**** DATA BLOCK ****

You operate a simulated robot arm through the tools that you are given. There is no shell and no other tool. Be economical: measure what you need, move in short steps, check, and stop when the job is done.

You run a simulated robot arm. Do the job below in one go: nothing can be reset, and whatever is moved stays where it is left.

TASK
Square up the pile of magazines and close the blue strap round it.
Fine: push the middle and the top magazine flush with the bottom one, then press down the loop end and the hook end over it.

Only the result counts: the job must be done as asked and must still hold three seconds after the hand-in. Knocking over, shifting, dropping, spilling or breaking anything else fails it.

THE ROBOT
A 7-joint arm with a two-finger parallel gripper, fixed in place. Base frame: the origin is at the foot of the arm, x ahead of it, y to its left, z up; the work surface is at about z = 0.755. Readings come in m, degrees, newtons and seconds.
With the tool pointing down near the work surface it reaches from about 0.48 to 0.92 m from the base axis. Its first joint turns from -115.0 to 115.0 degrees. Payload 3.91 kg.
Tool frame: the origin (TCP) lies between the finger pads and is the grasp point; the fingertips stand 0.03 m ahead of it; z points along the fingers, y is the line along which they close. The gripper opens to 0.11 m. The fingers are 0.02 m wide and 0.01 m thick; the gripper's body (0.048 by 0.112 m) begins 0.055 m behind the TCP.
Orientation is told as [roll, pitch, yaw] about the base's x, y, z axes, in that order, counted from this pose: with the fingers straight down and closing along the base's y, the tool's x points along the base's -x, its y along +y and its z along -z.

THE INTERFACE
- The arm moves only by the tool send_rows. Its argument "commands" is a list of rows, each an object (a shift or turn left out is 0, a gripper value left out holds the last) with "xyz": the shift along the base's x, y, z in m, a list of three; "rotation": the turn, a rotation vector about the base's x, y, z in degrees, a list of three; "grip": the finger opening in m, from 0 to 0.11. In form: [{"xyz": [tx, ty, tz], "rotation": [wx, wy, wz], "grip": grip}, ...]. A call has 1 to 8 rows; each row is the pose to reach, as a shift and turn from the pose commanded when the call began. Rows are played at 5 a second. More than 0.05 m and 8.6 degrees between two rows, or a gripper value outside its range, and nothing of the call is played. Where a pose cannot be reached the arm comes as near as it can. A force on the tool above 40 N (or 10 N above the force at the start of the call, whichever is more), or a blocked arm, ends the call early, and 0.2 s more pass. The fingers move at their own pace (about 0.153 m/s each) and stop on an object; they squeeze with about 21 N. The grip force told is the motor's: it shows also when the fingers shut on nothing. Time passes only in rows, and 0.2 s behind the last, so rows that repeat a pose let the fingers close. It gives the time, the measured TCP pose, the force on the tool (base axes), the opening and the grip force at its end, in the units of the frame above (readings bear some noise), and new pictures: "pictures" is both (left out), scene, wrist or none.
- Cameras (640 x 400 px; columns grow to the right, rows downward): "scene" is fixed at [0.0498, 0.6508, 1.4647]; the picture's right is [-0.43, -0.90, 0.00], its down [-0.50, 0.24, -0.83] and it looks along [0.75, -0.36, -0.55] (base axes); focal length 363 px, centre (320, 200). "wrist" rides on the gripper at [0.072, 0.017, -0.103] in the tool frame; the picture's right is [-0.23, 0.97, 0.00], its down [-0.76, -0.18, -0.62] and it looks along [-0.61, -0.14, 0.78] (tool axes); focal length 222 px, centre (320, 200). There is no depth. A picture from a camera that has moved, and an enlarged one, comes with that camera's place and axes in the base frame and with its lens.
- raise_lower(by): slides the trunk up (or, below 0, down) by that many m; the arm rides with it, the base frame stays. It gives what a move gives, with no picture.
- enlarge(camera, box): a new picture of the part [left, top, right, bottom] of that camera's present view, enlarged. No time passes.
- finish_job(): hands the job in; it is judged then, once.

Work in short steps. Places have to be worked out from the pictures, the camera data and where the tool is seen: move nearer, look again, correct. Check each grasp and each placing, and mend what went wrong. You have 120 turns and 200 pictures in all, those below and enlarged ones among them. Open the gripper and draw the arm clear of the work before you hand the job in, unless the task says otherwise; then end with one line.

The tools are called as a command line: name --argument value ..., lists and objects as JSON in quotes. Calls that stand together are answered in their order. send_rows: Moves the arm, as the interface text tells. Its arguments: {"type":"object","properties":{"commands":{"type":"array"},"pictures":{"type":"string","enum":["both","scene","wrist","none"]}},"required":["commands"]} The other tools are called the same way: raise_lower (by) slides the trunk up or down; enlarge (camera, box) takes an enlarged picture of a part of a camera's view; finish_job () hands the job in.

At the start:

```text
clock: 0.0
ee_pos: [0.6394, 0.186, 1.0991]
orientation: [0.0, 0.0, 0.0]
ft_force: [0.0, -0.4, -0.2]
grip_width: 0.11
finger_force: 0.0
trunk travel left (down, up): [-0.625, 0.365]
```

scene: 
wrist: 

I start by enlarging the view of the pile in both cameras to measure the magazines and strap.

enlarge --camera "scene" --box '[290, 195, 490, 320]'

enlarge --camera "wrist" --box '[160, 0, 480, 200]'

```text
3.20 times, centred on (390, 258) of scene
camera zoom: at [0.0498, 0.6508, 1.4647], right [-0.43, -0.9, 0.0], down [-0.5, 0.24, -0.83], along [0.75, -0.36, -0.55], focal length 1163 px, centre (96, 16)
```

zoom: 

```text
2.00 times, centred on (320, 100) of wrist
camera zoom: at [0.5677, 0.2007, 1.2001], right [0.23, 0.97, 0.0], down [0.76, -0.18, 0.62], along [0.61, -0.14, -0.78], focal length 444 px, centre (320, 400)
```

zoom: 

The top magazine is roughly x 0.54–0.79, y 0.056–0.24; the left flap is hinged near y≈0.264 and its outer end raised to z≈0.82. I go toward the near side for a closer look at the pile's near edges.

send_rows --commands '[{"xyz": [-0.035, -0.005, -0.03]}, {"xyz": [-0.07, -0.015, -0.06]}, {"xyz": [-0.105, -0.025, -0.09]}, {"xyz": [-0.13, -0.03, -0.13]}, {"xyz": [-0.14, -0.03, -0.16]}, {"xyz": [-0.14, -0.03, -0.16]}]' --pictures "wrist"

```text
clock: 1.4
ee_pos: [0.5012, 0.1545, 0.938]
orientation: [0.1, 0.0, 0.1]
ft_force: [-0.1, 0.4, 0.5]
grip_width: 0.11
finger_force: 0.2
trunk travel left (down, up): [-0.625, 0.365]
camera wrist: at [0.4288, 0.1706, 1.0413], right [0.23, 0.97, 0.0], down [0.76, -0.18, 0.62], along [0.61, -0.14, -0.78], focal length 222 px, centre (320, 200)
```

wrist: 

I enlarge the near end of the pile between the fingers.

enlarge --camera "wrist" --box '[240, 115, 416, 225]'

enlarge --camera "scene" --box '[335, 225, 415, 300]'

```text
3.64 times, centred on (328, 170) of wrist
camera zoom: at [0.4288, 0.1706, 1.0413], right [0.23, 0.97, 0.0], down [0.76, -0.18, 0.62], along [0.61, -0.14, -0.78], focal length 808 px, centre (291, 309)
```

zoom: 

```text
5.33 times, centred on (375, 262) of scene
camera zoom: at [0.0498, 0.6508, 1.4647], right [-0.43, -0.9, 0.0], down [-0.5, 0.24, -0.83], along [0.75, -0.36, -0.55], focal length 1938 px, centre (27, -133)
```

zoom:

****

Write the listing out again, exactly as shown above.

* **COMPLETE ANSWER**
You operate a simulated robot arm through the tools that you are given. There is no shell and no other tool. Be economical: measure what you need, move in short steps, check, and stop when the job is done.

You run a simulated robot arm. Do the job below in one go: nothing can be reset, and whatever is moved stays where it is left.

TASK
Square up the pile of magazines and close the blue strap round it.
Fine: push the middle and the top magazine flush with the bottom one, then press down the loop end and the hook end over it.

Only the result counts: the job must be done as asked and must still hold three seconds after the hand-in. Knocking over, shifting, dropping, spilling or breaking anything else fails it.

THE ROBOT
A 7-joint arm with a two-finger parallel gripper, fixed in place. Base frame: the origin is at the foot of the arm, x ahead of it, y to its left, z up; the work surface is at about z = 0.755. Readings come in m, degrees, newtons and seconds.
With the tool pointing down near the work surface it reaches from about 0.48 to 0.92 m from the base axis. Its first joint turns from -115.0 to 115.0 degrees. Payload 3.91 kg.
Tool frame: the origin (TCP) lies between the finger pads and is the grasp point; the fingertips stand 0.03 m ahead of it; z points along the fingers, y is the line along which they close. The gripper opens to 0.11 m. The fingers are 0.02 m wide and 0.01 m thick; the gripper's body (0.048 by 0.112 m) begins 0.055 m behind the TCP.
Orientation is told as [roll, pitch, yaw] about the base's x, y, z axes, in that order, counted from this pose: with the fingers straight down and closing along the base's y, the tool's x points along the base's -x, its y along +y and its z along -z.

THE INTERFACE
- The arm moves only by the tool send_rows. Its argument "commands" is a list of rows, each an object (a shift or turn left out is 0, a gripper value left out holds the last) with "xyz": the shift along the base's x, y, z in m, a list of three; "rotation": the turn, a rotation vector about the base's x, y, z in degrees, a list of three; "grip": the finger opening in m, from 0 to 0.11. In form: [{"xyz": [tx, ty, tz], "rotation": [wx, wy, wz], "grip": grip}, ...]. A call has 1 to 8 rows; each row is the pose to reach, as a shift and turn from the pose commanded when the call began. Rows are played at 5 a second. More than 0.05 m and 8.6 degrees between two rows, or a gripper value outside its range, and nothing of the call is played. Where a pose cannot be reached the arm comes as near as it can. A force on the tool above 40 N (or 10 N above the force at the start of the call, whichever is more), or a blocked arm, ends the call early, and 0.2 s more pass. The fingers move at their own pace (about 0.153 m/s each) and stop on an object; they squeeze with about 21 N. The grip force told is the motor's: it shows also when the fingers shut on nothing. Time passes only in rows, and 0.2 s behind the last, so rows that repeat a pose let the fingers close. It gives the time, the measured TCP pose, the force on the tool (base axes), the opening and the grip force at its end, in the units of the frame above (readings bear some noise), and new pictures: "pictures" is both (left out), scene, wrist or none.
- Cameras (640 x 400 px; columns grow to the right, rows downward): "scene" is fixed at [0.0498, 0.6508, 1.4647]; the picture's right is [-0.43, -0.90, 0.00], its down [-0.50, 0.24, -0.83] and it looks along [0.75, -0.36, -0.55] (base axes); focal length 363 px, centre (320, 200). "wrist" rides on the gripper at [0.072, 0.017, -0.103] in the tool frame; the picture's right is [-0.23, 0.97, 0.00], its down [-0.76, -0.18, -0.62] and it looks along [-0.61, -0.14, 0.78] (tool axes); focal length 222 px, centre (320, 200). There is no depth. A picture from a camera that has moved, and an enlarged one, comes with that camera's place and axes in the base frame and with its lens.
- raise_lower(by): slides the trunk up (or, below 0, down) by that many m; the arm rides with it, the base frame stays. It gives what a move gives, with no picture.
- enlarge(camera, box): a new picture of the part [left, top, right, bottom] of that camera's present view, enlarged. No time passes.
- finish_job(): hands the job in; it is judged then, once.

Work in short steps. Places have to be worked out from the pictures, the camera data and where the tool is seen: move nearer, look again, correct. Check each grasp and each placing, and mend what went wrong. You have 120 turns and 200 pictures in all, those below and enlarged ones among them. Open the gripper and draw the arm clear of the work before you hand the job in, unless the task says otherwise; then end with one line.

The tools are called as a command line: name --argument value ..., lists and objects as JSON in quotes. Calls that stand together are answered in their order. send_rows: Moves the arm, as the interface text tells. Its arguments: {"type":"object","properties":{"commands":{"type":"array"},"pictures":{"type":"string","enum":["both","scene","wrist","none"]}},"required":["commands"]} The other tools are called the same way: raise_lower (by) slides the trunk up or down; enlarge (camera, box) takes an enlarged picture of a part of a camera's view; finish_job () hands the job in.

At the start:

```text
clock: 0.0
ee_pos: [0.6394, 0.186, 1.0991]
orientation: [0.0, 0.0, 0.0]
ft_force: [0.0, -0.4, -0.2]
grip_width: 0.11
finger_force: 0.0
trunk travel left (down, up): [-0.625, 0.365]
```

scene: 
wrist: 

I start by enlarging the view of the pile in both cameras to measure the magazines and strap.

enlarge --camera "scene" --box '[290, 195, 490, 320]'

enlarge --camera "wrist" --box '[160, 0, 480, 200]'

```text
3.20 times, centred on (390, 258) of scene
camera zoom: at [0.0498, 0.6508, 1.4647], right [-0.43, -0.9, 0.0], down [-0.5, 0.24, -0.83], along [0.75, -0.36, -0.55], focal length 1163 px, centre (96, 16)
```

zoom: 

```text
2.00 times, centred on (320, 100) of wrist
camera zoom: at [0.5677, 0.2007, 1.2001], right [0.23, 0.97, 0.0], down [0.76, -0.18, 0.62], along [0.61, -0.14, -0.78], focal length 444 px, centre (320, 400)
```

zoom: 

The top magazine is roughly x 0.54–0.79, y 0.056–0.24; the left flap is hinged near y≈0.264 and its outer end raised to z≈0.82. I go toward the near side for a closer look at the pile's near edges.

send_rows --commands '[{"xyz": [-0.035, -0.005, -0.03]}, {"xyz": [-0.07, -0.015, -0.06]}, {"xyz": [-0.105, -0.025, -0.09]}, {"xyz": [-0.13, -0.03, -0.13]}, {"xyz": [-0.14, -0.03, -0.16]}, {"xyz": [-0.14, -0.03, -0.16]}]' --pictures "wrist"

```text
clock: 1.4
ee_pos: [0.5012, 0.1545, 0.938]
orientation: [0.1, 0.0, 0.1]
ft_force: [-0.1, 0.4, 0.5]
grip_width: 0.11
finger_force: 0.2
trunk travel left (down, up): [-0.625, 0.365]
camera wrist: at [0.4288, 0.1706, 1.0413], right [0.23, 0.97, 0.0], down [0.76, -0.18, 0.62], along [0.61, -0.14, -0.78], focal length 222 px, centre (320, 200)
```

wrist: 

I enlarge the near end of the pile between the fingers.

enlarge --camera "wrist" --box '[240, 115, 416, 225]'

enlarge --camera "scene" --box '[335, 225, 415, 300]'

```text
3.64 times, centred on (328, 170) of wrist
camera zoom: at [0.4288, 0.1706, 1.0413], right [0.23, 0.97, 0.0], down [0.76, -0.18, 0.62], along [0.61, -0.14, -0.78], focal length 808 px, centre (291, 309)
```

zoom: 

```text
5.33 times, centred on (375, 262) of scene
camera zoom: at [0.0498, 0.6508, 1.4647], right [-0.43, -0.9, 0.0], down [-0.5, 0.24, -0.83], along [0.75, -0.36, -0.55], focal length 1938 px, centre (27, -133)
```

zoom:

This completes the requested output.